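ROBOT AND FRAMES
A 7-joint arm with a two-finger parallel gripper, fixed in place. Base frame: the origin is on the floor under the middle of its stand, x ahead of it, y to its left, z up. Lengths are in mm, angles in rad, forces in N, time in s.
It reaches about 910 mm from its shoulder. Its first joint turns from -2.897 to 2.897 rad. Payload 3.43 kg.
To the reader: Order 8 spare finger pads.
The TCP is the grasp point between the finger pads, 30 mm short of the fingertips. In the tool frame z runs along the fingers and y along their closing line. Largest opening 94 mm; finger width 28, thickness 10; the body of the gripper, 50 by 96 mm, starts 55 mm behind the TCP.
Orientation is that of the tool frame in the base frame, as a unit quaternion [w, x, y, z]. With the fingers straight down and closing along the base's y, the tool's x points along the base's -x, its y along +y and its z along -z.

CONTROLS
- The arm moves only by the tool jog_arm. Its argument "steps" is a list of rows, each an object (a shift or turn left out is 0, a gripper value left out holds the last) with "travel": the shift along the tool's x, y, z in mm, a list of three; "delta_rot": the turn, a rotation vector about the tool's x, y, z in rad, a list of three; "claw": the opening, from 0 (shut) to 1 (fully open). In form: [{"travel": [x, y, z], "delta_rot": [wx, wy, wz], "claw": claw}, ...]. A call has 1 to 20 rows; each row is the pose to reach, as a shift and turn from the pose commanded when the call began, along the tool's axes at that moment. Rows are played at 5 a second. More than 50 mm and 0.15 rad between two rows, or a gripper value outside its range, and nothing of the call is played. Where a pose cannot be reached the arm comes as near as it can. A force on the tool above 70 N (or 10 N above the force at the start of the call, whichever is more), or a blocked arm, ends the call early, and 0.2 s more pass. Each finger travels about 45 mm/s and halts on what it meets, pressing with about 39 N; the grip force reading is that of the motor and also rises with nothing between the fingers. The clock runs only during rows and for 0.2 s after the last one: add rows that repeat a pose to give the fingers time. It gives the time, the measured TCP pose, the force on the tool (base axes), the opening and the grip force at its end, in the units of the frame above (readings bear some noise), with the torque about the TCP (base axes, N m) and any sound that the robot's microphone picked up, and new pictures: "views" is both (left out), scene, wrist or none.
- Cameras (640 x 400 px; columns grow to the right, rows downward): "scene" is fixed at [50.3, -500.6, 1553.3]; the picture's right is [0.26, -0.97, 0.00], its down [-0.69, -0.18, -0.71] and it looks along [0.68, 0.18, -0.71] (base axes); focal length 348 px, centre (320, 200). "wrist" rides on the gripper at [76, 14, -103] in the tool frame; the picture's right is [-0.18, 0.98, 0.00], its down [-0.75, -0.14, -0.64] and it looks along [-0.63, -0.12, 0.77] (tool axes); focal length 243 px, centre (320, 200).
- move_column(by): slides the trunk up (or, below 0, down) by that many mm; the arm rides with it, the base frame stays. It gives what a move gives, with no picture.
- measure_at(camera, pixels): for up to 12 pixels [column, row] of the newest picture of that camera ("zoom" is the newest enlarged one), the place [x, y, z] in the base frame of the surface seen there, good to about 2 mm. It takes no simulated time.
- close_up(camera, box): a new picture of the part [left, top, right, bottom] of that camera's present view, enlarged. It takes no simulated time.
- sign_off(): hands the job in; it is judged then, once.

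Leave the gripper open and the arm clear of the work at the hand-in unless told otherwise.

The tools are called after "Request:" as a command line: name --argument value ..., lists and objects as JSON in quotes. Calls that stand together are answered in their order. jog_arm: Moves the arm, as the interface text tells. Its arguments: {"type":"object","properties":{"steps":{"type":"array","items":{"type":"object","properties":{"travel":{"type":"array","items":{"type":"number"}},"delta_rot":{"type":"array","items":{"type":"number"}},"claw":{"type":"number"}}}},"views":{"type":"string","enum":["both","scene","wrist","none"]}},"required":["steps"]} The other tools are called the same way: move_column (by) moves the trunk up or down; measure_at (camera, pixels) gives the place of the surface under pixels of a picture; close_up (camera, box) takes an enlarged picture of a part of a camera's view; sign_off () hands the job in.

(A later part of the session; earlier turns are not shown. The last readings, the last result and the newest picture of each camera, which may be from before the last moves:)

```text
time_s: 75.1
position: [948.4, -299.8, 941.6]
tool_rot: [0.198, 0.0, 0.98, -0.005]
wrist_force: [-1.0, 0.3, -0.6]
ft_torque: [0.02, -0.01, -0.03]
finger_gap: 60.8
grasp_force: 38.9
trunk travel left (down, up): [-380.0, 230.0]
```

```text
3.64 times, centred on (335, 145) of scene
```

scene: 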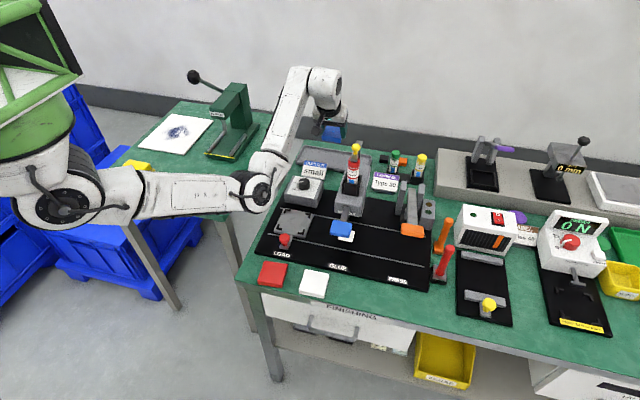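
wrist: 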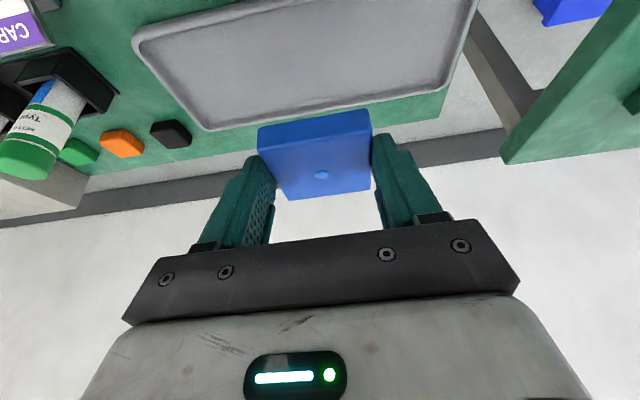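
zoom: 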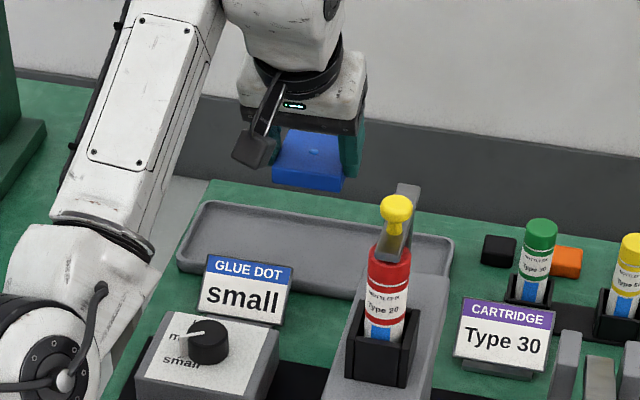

**Task instructions:** Find the lines above that contain the word "rides" and collect them.

**Solution to the problem:**
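- Cameras (640 x 400 px; columns grow to the right, rows downward): "scene" is fixed at [50.3, -500.6, 1553.3]; the picture's right is [0.26, -0.97, 0.00], its down [-0.69, -0.18, -0.71] and it looks along [0.68, 0.18, -0.71] (base axes); focal length 348 px, centre (320, 200). "wrist" rides on the gripper at [76, 14, -103] in the tool frame; the picture's right is [-0.18, 0.98, 0.00], its down [-0.75, -0.14, -0.64] and it looks along [-0.63, -0.12, 0.77] (tool axes); focal length 243 px, centre (320, 200).
- move_column(by): slides the trunk up (or, below 0, down) by that many mm; the arm rides with it, the base frame stays. It gives what a move gives, with no picture.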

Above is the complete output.